Perhaps only on Planet ANC. The rest of us in the cold, load-shitting real world, where Eskom hit stage four load-shitting this week, can’t imagine why such an artificially low level was set.
As I wrote for the Financial Mail this week: Mantashe waited two years to release the names of the bidders for the emergency power providers. And then, it turns out that 60% of this project — which was meant to be newly built, creating jobs — went to a Turkish company that generates power on its very old ships, which it parks offshore.
This process appears to have been so entirely compromised that two senior energy officials, department director-general Thabo Mokoena and a deputy director-general, Tseliso Maqubela, have now admitted in court papers that they met one of the potential bidders, DNG Energy, at an upmarket Pretoria restaurant named Kream last November before the tender closed.
DNG Energy CEO Aldworth Mbalati has claimed in an affidavit that the officials offered to “help” him win the tender and got angry when he rejected this help. “There is a system in this country, and if you don’t work in accordance with that system you will fail even if your project is the best,” Mbalati says they told him.
(Mokoena and Maqubela have now filed their own court papers, admitting they met Mbalati, but denying this offer and claiming the tender wasn’t even discussed at all.)
What is crucial, however, is that Mbalati claims one of the people at the meeting was a “familial relation” to Mantashe — implying that there was pressure to cut in Mantashe’s family on the energy tender.
In court papers filed last week, Mantashe denies this.
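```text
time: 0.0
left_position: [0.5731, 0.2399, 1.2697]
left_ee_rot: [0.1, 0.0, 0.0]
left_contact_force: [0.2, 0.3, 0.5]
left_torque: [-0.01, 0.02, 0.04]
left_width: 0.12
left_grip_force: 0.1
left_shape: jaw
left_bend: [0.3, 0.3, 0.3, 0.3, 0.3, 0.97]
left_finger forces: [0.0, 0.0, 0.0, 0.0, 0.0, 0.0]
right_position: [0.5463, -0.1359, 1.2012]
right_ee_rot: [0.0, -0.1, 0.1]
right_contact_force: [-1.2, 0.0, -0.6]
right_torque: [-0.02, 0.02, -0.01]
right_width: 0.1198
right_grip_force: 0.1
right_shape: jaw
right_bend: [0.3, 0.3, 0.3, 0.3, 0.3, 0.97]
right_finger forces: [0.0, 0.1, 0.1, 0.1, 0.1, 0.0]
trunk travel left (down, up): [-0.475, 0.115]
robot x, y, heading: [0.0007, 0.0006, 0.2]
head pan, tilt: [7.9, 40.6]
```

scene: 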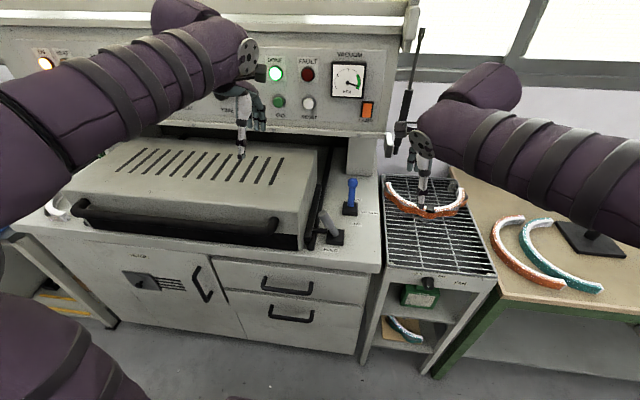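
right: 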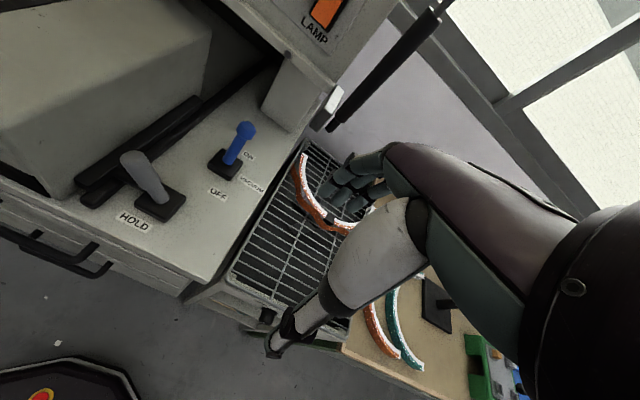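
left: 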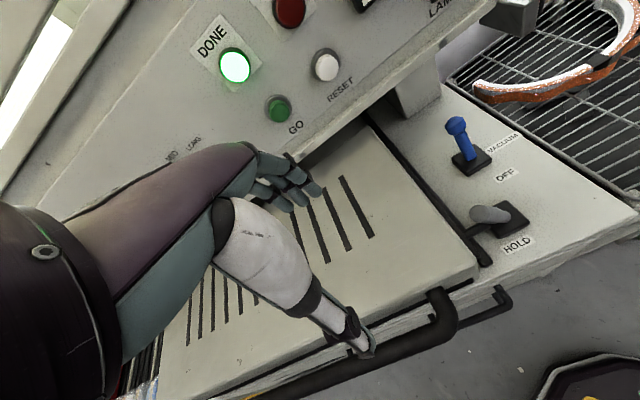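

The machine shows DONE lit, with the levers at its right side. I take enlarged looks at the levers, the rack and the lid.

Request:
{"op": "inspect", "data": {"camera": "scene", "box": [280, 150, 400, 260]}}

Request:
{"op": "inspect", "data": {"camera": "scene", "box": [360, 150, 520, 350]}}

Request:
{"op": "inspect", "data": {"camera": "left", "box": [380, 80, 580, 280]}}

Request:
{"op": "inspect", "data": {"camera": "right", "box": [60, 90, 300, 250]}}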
He says: “No close family member approached me in relation to the extension of the bid notification date” and “as far as I am aware there was no undue influence” in that tender.
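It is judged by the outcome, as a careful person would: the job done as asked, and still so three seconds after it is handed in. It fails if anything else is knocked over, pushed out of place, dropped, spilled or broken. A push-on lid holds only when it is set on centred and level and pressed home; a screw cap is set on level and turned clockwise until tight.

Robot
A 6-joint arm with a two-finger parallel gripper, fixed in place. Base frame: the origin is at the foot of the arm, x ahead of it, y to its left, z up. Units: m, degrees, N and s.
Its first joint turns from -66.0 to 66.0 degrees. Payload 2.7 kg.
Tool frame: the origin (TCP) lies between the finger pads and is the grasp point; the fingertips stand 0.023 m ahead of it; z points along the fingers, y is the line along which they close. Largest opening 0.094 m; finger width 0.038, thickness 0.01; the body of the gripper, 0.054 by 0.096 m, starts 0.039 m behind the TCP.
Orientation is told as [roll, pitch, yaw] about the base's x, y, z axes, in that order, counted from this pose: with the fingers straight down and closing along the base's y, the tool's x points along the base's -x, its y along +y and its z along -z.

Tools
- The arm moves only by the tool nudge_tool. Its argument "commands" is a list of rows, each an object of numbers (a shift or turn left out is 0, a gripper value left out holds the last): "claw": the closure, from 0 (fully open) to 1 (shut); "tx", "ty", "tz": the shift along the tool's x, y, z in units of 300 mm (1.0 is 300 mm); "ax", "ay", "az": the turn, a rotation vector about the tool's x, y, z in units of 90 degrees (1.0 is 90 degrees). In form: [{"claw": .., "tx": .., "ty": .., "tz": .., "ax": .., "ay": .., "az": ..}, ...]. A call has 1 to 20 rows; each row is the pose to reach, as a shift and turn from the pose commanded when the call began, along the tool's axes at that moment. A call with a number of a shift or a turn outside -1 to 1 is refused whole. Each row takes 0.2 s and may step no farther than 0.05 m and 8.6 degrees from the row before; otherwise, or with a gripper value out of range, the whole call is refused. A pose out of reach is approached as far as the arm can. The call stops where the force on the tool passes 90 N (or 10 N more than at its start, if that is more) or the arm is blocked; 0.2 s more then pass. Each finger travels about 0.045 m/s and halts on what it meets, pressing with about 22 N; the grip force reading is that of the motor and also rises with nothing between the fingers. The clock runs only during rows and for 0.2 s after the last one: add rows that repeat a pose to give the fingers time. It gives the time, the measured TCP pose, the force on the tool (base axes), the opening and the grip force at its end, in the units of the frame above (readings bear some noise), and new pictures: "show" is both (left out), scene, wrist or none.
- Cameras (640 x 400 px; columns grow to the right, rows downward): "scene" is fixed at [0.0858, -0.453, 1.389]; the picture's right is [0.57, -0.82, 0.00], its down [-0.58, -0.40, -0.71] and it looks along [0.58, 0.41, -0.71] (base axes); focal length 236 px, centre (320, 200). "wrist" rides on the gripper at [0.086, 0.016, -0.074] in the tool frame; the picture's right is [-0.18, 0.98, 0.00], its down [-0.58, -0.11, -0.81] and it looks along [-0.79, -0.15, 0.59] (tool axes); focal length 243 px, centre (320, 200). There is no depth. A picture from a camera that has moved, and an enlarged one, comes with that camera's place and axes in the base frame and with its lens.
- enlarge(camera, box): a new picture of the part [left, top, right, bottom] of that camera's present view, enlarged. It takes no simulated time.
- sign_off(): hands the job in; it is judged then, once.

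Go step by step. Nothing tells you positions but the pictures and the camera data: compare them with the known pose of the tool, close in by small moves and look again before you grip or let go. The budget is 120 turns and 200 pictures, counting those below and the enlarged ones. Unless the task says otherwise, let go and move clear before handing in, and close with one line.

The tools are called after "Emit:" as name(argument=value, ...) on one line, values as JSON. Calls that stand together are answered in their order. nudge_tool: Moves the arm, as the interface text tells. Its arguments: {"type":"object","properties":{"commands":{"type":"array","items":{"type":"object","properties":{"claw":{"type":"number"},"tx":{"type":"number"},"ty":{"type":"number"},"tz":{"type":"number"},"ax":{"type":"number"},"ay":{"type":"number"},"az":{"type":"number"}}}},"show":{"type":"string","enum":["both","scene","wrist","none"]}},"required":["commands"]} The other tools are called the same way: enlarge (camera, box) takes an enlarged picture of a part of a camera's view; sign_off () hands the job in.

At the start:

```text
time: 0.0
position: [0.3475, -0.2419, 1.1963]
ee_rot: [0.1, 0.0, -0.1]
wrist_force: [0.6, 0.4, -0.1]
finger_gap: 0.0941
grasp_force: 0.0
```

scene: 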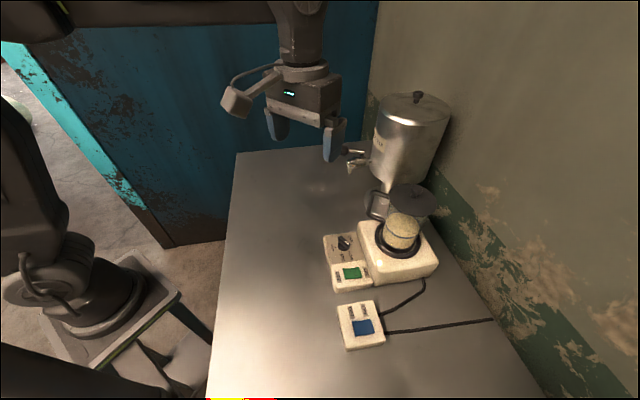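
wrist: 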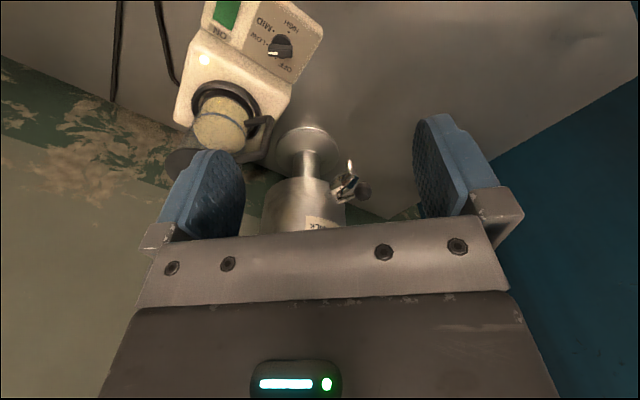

Mantashe clearly has too much time on his hands for non-essential things, including calling the FM’s Giulietta Talevi this morning. “You could say it was unexpected,” she wrote.
He was “irked that I’d laid the blame for the current round of power cuts at his feet quoting RMB chief economist Ettienne le Roux, who’d argued that if Mantashe’s department had upped the generation cap for power producers we wouldn’t be experiencing this chronic, economy-shattering degree of load shedding,” the publications’ companies editor wrote.
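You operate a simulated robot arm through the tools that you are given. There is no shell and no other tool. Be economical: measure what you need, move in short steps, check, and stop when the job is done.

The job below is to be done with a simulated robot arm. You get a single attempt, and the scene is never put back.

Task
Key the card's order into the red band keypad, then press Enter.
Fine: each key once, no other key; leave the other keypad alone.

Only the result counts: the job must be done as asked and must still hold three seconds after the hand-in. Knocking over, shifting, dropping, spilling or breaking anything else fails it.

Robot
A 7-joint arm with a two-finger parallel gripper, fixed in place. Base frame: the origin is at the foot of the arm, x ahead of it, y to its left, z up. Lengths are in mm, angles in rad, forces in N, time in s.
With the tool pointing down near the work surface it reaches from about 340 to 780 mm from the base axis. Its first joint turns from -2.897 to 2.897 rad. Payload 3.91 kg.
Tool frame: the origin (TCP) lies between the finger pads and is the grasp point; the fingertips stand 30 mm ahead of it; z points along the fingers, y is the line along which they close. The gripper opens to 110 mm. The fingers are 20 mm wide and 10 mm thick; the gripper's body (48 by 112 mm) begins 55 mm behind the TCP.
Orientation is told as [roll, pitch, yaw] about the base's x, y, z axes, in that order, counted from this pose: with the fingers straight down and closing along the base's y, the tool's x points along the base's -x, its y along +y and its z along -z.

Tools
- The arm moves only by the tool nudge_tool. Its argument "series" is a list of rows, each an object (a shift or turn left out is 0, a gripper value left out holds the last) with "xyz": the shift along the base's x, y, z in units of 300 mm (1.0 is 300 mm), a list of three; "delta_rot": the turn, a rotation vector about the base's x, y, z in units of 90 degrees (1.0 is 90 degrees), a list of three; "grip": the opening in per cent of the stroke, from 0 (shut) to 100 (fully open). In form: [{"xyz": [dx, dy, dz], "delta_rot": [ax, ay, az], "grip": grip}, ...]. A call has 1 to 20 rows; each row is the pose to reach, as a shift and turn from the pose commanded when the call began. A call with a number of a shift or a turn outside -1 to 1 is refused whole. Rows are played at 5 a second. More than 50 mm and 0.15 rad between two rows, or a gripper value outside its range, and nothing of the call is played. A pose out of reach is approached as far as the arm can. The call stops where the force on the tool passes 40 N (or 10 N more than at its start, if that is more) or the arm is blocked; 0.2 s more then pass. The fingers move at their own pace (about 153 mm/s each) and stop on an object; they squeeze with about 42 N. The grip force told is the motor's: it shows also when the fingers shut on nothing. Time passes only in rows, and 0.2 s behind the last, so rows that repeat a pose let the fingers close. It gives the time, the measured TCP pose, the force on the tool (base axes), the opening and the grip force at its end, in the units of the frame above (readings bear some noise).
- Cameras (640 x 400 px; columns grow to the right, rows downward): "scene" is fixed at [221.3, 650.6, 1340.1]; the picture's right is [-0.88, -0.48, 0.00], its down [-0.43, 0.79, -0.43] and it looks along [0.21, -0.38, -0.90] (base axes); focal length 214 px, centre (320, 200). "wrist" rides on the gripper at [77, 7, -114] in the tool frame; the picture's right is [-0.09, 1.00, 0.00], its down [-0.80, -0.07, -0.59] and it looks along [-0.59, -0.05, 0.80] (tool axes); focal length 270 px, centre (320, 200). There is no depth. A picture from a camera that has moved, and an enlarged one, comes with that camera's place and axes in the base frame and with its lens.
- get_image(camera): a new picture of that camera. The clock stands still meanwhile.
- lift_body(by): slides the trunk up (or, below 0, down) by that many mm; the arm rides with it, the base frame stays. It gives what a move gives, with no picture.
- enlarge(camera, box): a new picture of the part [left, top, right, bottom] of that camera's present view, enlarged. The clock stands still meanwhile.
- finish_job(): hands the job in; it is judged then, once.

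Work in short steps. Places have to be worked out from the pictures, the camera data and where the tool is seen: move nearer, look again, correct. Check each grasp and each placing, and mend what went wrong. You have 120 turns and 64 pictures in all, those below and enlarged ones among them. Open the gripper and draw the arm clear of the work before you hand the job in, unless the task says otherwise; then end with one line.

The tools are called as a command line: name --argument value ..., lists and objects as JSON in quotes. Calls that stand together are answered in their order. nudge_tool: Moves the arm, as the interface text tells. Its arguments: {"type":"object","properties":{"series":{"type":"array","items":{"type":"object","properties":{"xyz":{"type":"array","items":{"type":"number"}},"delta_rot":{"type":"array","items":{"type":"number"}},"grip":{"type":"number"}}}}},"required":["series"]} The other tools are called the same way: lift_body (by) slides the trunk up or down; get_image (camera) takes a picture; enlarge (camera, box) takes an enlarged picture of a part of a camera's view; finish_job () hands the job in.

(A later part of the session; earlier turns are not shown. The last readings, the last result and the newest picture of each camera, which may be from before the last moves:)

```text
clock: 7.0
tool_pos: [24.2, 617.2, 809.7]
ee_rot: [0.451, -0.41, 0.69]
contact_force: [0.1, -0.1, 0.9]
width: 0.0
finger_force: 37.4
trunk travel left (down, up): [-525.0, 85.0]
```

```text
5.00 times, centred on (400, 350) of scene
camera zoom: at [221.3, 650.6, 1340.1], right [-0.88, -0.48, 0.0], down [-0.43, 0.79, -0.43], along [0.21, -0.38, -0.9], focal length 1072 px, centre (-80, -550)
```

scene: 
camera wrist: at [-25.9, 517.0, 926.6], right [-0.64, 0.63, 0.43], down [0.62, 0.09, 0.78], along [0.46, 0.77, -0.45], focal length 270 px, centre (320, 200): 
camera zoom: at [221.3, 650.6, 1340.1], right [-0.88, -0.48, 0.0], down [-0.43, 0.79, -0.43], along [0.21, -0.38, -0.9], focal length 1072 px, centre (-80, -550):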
“And Mantashe was especially irked that I hadn’t rung him up to talk it through.”
The good news is that Ramaphosa has overruled his own political ally and ACNC chairman, who is arguably best known for his incomprehensible attempts when he was ANC secretary-general at defending the conduct of former #Presidunce Jacob Zuma, earning him the appropriate nickname of “uncle Gwezy”.
Luckily Ramaphosa has taken decisive action – something that the country has desperately needed to solve our rolling blackouts, which hit stage three on Thursday.
How am I able to write this?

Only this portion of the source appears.